Van daar uit bezochten we de volgende dag Capitol Reef. Mooi, maar bij Louise begon de vermoeidheid toch een beetje te spelen, zodat we het die dag rustig hielden. Annelies en Sara bleven bij Louise, de rest van het gezelschap maakte een wandeling in de Great Wash, zeer mooie canyon en zeer rustig. ‘s Avonds zijn we dan in Moab aangekomen, het eerste stadje van enige betekenis sinds Vegas. Daar verbleven we 2 dagen in de Days Inn.

De volgende dag stond er een rafting op het programma (terwijl Louise en ik het rustig aan deden op het lokale speelplein) en ‘s avonds hebben we Arches bezocht. Aangezien dat een klein en populair park is, was dat waarschijnlijk ook een goede timing, want het was er redelijk rustig. ‘s Avonds een fijne picknick bij zonsondergang en nadat het donker was geworden even opwinding omdat we een beer dachten te zien, maar het bleek uiteindelijk een gewone koe te zijn..

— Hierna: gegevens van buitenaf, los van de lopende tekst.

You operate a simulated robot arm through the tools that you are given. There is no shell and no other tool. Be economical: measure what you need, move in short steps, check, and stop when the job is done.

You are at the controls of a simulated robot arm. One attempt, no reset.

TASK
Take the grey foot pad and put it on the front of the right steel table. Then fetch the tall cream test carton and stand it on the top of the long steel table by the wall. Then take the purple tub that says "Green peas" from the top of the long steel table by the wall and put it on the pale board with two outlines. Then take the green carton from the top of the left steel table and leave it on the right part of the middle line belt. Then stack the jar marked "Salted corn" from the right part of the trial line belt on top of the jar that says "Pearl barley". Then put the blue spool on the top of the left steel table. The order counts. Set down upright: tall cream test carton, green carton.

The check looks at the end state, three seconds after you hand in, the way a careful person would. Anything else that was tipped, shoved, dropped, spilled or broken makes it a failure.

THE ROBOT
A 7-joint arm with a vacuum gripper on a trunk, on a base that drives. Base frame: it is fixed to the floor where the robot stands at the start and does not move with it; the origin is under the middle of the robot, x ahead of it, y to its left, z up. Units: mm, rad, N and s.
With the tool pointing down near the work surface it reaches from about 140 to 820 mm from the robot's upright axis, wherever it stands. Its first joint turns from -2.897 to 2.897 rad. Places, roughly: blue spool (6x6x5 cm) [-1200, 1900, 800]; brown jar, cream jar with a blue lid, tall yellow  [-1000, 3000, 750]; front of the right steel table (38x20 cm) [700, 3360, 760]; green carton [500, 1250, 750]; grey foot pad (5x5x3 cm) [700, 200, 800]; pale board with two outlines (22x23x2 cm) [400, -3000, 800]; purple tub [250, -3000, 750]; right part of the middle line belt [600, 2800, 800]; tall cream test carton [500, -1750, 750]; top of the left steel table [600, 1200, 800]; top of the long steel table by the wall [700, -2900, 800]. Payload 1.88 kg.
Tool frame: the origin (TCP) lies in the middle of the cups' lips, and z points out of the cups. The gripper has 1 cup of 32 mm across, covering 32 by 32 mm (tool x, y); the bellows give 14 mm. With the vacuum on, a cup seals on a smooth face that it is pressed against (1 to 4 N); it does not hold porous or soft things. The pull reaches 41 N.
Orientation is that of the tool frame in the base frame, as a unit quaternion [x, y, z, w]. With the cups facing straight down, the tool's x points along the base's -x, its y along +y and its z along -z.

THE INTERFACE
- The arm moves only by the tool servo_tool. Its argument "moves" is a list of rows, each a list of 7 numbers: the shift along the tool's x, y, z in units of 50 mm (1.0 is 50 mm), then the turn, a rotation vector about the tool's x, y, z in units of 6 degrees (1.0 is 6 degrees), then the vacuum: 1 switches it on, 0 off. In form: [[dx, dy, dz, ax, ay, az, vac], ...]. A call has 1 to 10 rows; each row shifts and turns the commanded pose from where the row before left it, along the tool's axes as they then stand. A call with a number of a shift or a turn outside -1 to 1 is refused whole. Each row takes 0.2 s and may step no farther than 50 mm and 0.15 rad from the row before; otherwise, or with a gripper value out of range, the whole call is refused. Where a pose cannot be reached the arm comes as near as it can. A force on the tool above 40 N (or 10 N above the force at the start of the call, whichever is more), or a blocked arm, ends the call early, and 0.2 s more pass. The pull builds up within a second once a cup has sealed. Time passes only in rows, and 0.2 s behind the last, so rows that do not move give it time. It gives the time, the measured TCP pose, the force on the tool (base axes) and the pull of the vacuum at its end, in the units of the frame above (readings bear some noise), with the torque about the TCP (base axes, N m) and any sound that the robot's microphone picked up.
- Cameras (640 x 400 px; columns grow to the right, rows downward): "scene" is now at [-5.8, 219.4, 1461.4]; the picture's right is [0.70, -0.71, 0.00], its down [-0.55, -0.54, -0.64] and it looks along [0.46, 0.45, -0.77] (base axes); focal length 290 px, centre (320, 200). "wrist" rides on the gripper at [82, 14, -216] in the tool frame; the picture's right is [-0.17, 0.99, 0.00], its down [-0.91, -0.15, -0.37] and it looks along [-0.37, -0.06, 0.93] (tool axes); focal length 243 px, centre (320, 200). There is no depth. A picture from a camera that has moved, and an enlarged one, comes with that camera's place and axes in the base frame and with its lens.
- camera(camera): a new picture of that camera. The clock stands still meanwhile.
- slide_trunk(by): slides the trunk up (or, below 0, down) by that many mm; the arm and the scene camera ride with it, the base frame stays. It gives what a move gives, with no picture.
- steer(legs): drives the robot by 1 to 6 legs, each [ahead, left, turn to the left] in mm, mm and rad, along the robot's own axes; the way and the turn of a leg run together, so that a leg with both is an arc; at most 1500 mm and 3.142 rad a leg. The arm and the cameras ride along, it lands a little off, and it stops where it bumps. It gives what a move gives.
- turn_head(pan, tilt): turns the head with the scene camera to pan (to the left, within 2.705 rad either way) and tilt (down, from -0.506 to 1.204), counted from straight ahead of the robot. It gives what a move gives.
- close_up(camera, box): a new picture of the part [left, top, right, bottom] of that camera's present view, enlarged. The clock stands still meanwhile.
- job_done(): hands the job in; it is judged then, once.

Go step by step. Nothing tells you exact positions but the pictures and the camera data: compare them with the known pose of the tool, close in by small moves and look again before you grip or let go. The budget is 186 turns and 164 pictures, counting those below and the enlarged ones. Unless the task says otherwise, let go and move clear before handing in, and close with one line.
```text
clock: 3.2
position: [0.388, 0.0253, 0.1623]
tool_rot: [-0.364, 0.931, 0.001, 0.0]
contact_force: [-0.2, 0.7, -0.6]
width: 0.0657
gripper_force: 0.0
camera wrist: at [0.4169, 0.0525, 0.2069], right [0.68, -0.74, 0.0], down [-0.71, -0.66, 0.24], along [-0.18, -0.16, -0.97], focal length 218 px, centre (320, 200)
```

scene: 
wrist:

Daarna Canyonlands met een wandeling op de rim, wat voor zeer mooie beelden zorgde. ‘s Avonds verbleven we in de Super 8 in Blending. Troosteloos dorpje in the middle of nowhere. Tot overmaat van ramp was de hot tub in het motel buiten werking en bleken de wasmachine en droogkast toch niet van de beste kwaliteit. Maar niet getreurd, er was wireless access en we spendeerden de avond met kwissen.


De dag erna Gooseneck state park en dan richting Monument Valley. Foto’s zoals de postkaartjes of eerder de sigarettenreclame, maar zeker de moeite om eens in het echt te zien. Daarna opnieuw een rit door het grote niks. Net op tijd passeerden we een dorpje met een tankstation (waar ze trots aankondigden date er in de 4 windstreken geen enkel ander dorpje was op minder dan 80 mijl). Van daar uit even verkeerd gereden, maar ‘s avonds toch aangekomen in Chinly in de Best Western. De regen maakte het uitzicht van de lokale supermarkt met honden op de parking alleen maar nog troostelozer. We lieten het in een nieuwe kwisavond echter niet aan ons hart komen.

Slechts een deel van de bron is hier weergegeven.